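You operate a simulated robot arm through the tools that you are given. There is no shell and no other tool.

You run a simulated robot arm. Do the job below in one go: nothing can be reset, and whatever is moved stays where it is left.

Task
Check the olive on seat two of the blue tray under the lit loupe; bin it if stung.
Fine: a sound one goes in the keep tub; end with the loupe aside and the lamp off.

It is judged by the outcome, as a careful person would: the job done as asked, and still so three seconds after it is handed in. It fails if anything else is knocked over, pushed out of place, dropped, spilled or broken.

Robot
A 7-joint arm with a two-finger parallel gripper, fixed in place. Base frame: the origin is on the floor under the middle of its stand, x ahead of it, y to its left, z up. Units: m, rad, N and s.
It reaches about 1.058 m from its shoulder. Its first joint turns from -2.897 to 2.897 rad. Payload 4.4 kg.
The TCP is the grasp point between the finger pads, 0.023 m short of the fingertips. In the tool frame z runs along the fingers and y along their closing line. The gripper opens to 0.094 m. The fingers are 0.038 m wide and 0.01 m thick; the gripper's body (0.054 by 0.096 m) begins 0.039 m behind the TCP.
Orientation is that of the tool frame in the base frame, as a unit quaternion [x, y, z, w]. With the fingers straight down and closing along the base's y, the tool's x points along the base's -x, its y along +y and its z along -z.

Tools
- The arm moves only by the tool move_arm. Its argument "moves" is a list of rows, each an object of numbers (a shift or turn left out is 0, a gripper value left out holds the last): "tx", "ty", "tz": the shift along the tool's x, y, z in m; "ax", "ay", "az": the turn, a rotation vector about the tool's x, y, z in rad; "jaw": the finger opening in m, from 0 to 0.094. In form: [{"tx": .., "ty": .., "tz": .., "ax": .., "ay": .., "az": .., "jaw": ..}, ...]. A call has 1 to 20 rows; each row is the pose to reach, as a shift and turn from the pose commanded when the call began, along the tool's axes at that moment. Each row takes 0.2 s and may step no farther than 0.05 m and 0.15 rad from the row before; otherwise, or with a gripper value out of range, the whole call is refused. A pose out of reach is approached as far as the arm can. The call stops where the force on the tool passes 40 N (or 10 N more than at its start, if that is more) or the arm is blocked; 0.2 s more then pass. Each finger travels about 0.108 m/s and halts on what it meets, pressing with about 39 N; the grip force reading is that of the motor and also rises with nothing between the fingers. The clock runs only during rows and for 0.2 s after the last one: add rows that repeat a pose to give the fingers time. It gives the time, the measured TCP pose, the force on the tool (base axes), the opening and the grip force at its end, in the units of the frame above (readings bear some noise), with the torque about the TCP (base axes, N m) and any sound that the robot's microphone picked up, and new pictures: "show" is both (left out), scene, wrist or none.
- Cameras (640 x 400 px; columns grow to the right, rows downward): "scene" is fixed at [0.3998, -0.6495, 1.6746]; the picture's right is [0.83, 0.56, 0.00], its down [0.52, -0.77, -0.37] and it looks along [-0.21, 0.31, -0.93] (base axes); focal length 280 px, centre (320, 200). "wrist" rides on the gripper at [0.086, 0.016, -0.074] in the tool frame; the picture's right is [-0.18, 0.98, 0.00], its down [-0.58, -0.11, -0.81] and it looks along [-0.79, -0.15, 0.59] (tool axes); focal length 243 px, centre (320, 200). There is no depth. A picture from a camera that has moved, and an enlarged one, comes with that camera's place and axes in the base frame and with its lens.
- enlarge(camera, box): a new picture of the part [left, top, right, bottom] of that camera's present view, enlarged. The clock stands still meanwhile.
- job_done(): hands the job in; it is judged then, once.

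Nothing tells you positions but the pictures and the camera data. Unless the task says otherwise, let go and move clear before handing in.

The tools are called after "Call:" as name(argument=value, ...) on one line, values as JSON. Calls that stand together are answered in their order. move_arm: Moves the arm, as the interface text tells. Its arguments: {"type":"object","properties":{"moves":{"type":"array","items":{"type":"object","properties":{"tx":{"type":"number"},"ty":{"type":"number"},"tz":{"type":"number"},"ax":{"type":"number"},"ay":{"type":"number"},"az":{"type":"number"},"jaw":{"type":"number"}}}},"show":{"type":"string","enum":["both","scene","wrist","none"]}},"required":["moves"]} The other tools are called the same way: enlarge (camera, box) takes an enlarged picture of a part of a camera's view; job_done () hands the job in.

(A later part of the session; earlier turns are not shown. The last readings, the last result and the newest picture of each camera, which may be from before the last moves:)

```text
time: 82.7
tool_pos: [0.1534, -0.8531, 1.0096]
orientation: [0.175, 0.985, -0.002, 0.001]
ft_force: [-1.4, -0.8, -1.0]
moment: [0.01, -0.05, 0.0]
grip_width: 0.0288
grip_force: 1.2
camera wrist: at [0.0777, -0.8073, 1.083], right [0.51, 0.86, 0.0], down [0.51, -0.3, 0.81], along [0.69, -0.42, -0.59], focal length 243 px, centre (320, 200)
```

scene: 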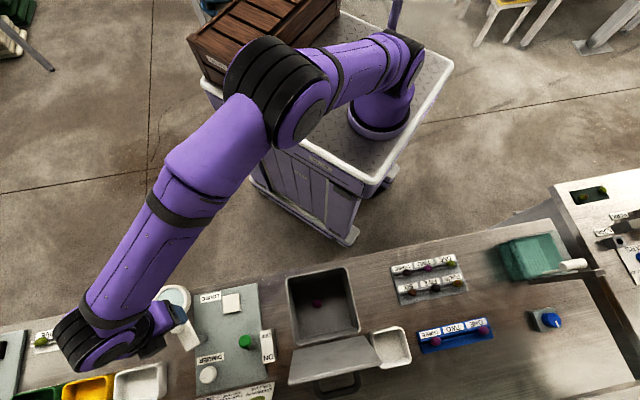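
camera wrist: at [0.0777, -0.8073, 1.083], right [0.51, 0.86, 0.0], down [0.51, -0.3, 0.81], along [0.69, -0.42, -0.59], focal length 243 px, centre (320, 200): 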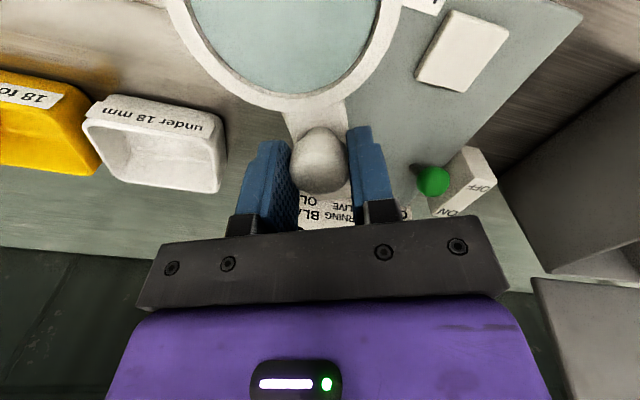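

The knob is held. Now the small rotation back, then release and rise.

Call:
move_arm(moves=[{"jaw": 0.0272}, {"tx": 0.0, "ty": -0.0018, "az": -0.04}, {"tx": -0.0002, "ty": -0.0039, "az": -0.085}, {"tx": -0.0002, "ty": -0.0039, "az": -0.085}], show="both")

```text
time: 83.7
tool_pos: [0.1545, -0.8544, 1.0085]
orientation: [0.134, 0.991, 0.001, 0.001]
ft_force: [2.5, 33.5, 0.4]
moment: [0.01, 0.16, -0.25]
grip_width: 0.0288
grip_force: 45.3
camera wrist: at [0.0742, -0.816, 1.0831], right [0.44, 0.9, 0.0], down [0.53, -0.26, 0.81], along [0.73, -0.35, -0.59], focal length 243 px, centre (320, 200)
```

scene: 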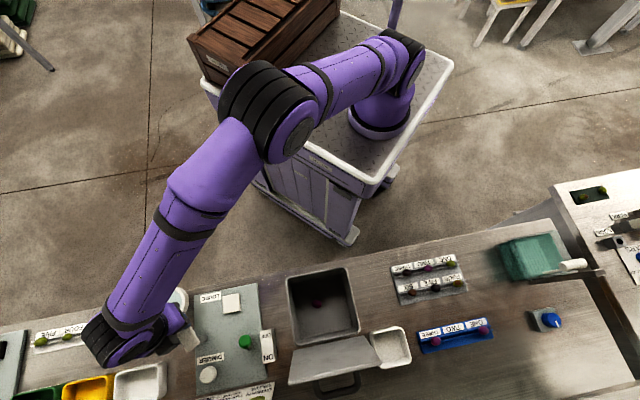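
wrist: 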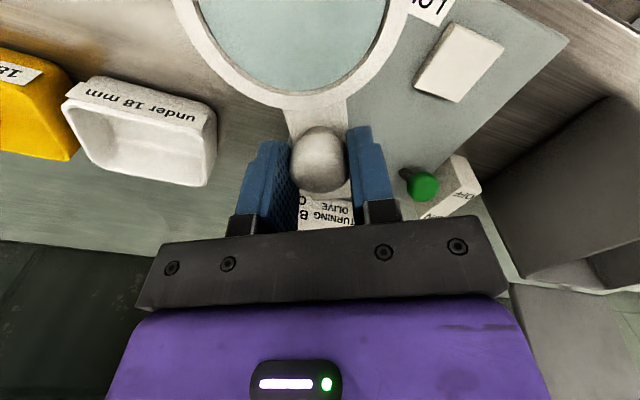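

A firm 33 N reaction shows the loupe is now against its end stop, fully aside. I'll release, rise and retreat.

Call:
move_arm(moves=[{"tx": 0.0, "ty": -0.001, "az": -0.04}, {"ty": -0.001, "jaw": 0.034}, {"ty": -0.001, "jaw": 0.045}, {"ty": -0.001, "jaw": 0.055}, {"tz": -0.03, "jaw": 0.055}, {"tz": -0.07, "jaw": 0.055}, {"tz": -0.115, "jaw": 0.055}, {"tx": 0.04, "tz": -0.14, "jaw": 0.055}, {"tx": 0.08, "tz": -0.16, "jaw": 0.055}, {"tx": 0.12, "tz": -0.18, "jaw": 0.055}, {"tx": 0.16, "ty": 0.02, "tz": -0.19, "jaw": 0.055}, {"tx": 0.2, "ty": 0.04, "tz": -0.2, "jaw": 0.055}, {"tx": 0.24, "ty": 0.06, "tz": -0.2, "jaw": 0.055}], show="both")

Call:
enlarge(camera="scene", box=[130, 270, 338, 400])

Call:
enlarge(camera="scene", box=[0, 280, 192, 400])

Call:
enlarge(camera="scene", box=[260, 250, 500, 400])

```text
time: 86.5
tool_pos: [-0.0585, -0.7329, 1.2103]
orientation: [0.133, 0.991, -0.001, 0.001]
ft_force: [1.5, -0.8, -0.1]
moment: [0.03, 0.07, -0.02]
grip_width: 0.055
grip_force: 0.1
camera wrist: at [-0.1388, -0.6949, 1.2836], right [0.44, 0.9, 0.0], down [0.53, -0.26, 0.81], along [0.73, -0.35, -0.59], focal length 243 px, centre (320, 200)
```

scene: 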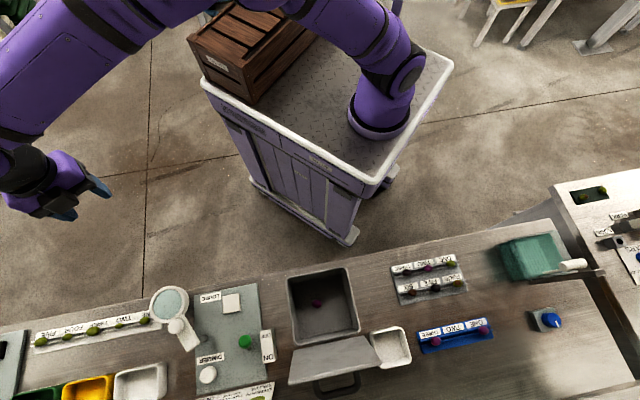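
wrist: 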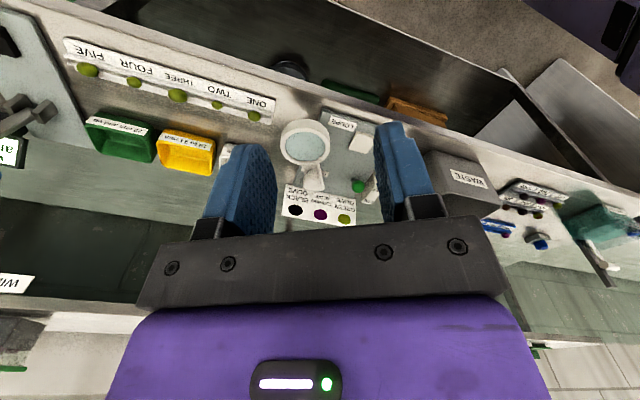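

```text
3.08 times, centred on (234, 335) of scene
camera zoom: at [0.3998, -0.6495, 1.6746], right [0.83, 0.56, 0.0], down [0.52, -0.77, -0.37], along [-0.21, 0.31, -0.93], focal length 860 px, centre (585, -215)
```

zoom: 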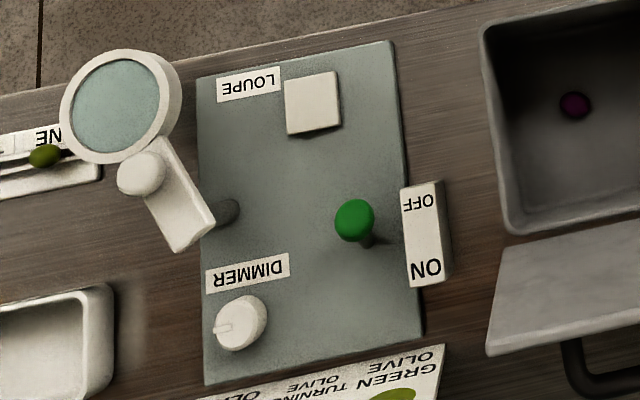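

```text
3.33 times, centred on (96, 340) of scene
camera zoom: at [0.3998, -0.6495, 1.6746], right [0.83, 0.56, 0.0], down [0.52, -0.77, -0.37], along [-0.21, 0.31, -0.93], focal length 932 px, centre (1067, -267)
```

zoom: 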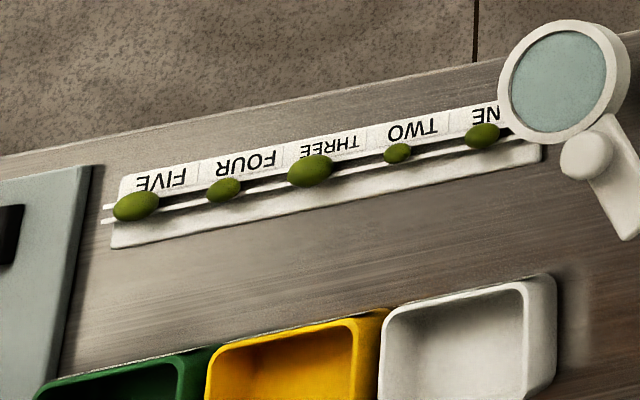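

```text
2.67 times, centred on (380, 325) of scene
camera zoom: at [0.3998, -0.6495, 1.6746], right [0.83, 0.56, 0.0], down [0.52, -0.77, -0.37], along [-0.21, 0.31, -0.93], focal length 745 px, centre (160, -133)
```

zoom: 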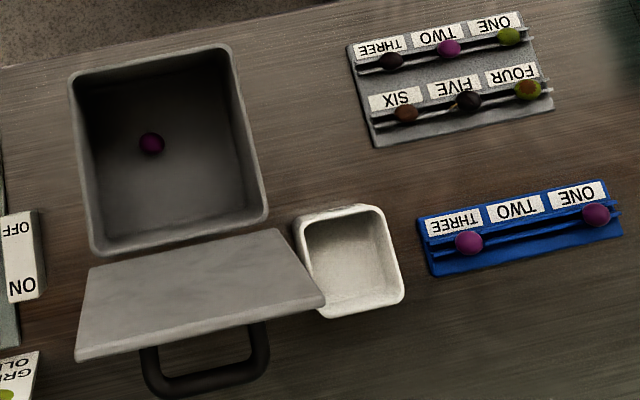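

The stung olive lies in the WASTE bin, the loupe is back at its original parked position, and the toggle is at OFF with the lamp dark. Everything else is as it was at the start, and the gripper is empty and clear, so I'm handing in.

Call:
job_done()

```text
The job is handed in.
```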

☆ ☆ ☆ ☆ ☆

## [What to work on]
In the listing, find all lines with the string "pictures" and copy them.

## [Expected output]
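- The arm moves only by the tool move_arm. Its argument "moves" is a list of rows, each an object of numbers (a shift or turn left out is 0, a gripper value left out holds the last): "tx", "ty", "tz": the shift along the tool's x, y, z in m; "ax", "ay", "az": the turn, a rotation vector about the tool's x, y, z in rad; "jaw": the finger opening in m, from 0 to 0.094. In form: [{"tx": .., "ty": .., "tz": .., "ax": .., "ay": .., "az": .., "jaw": ..}, ...]. A call has 1 to 20 rows; each row is the pose to reach, as a shift and turn from the pose commanded when the call began, along the tool's axes at that moment. Each row takes 0.2 s and may step no farther than 0.05 m and 0.15 rad from the row before; otherwise, or with a gripper value out of range, the whole call is refused. A pose out of reach is approached as far as the arm can. The call stops where the force on the tool passes 40 N (or 10 N more than at its start, if that is more) or the arm is blocked; 0.2 s more then pass. Each finger travels about 0.108 m/s and halts on what it meets, pressing with about 39 N; the grip force reading is that of the motor and also rises with nothing between the fingers. The clock runs only during rows and for 0.2 s after the last one: add rows that repeat a pose to give the fingers time. It gives the time, the measured TCP pose, the force on the tool (base axes), the opening and the grip force at its end, in the units of the frame above (readings bear some noise), with the torque about the TCP (base axes, N m) and any sound that the robot's microphone picked up, and new pictures: "show" is both (left out), scene, wrist or none.
Nothing tells you positions but the pictures and the camera data. Unless the task says otherwise, let go and move clear before handing in.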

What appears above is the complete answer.